Politics

Top judge warns of ‘drastic’ situation in courts

The Conservative government left the courts in financial limbo until June because it failed to settle their funding, the most senior judge in England and Wales has told MPs.

Baroness Sue Carr, the lady chief justice, told Parliament’s Justice Committee the criminal courts were in a “drastic” state and the previous government had repeatedly failed to offer funds in time for each new financial year.

She said the new Labour government’s decision to financially peg back how much work judges could do meant some courts would be out of use, despite record backlogs.

She predicted that those cuts would save no money and were “distressing” for victims and everyone else involved in the system.

Baroness Carr’s comments on the state of the courts come as the system struggles with record backlogs of around 68,000 open cases in the Crown Courts.

Those backlogs have been caused by a combination of complex factors, including the pandemic, but have their roots in a decision to cap justice spending before then.

Speaking to MPs on the cross-party committee, Baroness Carr said the outgoing Conservative government had repeatedly failed to offer funding in time and had not made an offer for the 2024-25 financial year, which began in April, until June.
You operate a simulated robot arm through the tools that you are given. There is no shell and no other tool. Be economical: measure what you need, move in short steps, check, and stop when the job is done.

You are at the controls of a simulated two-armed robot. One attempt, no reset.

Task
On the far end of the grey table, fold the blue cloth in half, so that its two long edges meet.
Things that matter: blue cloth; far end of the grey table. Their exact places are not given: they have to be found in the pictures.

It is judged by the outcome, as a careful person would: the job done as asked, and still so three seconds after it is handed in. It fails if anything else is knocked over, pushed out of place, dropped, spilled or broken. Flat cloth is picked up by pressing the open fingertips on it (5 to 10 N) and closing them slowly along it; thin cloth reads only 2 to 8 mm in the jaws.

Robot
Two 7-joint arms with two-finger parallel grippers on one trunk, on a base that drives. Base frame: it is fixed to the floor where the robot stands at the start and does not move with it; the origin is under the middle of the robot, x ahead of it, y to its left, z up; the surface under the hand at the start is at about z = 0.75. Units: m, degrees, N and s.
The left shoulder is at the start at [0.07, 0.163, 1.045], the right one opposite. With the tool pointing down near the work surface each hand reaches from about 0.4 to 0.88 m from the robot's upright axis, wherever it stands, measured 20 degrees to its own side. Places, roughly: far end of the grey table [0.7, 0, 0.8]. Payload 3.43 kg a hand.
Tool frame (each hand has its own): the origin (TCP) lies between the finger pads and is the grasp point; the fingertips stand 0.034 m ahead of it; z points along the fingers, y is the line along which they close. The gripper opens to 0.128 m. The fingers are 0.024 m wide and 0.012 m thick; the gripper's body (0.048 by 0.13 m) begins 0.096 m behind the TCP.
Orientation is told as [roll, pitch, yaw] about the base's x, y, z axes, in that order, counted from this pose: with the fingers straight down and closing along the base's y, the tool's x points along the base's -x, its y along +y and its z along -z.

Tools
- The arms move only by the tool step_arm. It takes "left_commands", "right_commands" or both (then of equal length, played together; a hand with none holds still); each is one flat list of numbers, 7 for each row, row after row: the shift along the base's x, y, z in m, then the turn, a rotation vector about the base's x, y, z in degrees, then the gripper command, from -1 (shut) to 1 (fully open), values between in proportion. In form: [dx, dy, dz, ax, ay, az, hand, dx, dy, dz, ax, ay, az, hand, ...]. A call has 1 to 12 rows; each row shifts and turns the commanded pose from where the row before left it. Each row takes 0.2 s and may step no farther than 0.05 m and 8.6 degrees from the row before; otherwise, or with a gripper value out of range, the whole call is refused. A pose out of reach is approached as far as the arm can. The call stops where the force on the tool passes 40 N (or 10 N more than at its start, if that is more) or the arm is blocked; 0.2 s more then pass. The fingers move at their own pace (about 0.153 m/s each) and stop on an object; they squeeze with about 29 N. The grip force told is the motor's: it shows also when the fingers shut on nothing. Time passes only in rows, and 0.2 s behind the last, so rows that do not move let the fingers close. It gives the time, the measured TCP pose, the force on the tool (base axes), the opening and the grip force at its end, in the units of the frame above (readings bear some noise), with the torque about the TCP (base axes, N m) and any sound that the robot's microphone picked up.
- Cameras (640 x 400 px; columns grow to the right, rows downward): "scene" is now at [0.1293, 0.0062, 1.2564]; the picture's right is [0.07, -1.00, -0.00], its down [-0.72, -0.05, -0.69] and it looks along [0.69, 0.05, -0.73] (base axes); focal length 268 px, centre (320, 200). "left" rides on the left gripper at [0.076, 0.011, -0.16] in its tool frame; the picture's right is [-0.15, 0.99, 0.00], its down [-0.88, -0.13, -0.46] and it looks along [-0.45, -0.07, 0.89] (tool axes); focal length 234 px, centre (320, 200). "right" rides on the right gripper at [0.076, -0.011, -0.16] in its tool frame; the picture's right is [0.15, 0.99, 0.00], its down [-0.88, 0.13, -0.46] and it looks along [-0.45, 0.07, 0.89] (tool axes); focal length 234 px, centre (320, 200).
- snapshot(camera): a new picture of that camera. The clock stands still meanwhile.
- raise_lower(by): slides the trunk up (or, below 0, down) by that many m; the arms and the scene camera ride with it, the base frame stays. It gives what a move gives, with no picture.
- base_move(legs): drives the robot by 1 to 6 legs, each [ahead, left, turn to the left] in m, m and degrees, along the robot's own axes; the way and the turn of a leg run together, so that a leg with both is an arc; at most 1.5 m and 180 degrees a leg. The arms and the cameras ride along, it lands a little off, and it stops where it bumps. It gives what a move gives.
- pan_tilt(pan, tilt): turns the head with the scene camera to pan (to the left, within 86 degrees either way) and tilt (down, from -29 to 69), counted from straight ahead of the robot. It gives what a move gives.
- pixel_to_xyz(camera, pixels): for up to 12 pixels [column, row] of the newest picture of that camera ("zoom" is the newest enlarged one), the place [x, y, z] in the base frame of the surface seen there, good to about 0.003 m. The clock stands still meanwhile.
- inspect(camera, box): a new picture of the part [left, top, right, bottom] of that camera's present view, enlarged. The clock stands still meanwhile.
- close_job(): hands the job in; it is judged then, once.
“The offer wasn’t made until June, and agreement was not reached until June,” she said.

“The latest it has been agreed, I think, is possibly July, even August.

“In the last six years, so far as I’m aware, the concordat agreement has never been reached before the year itself starts.”

Baroness Carr said that while there were enough judges available to sit on cases for 113,000 days a year, the new government had pegged funding for them 6,500 days below that ceiling.

“The decision to limit us to 106,500 has, frankly, had a drastic effect across the board,” she said.

“Judges have had to take fixed cases out of their lists. They’ve all had to cancel bookings [of part-time judges].”

Baroness Carr said the cases being removed from the schedule includes serious violence and sexual offences – and some of these could not be heard before 2027.

“The cases that are being taken out of the lists are cases that were ready to be heard before next April, so cases with judges, staff, courts, advocates, witnesses and complainants available,” she said.

“Their removals are accompanied by long delays, sometimes years. This has been a most distressing time for witnesses, for police, CPS, advocates, court staff and judges alike.”

Giving three examples of cuts from south-west England, she told the MPs that Bristol Crown Court had removed “hundreds” of cases from its schedule because it was having to close 40% of its courtrooms a week due to a lack of funds.

In Taunton, there would only be 60 court days available between January and March 2025 to run trials that needed 265 days. Truro’s crown court would be shutting one day a week.

“This is not about saving anything,” she said.

“It is not about saving money. You are deferring the cost – and indeed you are increasing it.

“You are increasing it because inflation will mean everything costs more.

“You are increasing it because barristers and the Crown Prosecution Service are going to have to redo the work they had done to be ready for trial, because the case will be stale.

“And that is not even to touch upon the acute social cost… particularly where [sexual offences] complainants simply don’t feel able to have confidence in the system anymore and walk away.”